● **Aim of the task**: Repeat the whole listing below, word for word.

====================

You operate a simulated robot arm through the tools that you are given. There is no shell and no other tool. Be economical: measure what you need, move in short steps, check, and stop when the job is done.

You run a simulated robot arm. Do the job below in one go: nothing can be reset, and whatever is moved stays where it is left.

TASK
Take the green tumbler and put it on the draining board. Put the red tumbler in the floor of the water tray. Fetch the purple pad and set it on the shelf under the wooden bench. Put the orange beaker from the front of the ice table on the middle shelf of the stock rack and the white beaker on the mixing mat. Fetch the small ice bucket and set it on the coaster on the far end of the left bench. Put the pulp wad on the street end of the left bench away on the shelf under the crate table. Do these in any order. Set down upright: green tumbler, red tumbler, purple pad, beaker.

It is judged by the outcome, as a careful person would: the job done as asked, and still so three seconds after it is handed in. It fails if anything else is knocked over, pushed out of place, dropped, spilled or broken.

====================

● **Final result**:
You operate a simulated robot arm through the tools that you are given. There is no shell and no other tool. Be economical: measure what you need, move in short steps, check, and stop when the job is done.

You run a simulated robot arm. Do the job below in one go: nothing can be reset, and whatever is moved stays where it is left.

TASK
Take the green tumbler and put it on the draining board. Put the red tumbler in the floor of the water tray. Fetch the purple pad and set it on the shelf under the wooden bench. Put the orange beaker from the front of the ice table on the middle shelf of the stock rack and the white beaker on the mixing mat. Fetch the small ice bucket and set it on the coaster on the far end of the left bench. Put the pulp wad on the street end of the left bench away on the shelf under the crate table. Do these in any order. Set down upright: green tumbler, red tumbler, purple pad, beaker.

It is judged by the outcome, as a careful person would: the job done as asked, and still so three seconds after it is handed in. It fails if anything else is knocked over, pushed out of place, dropped, spilled or broken.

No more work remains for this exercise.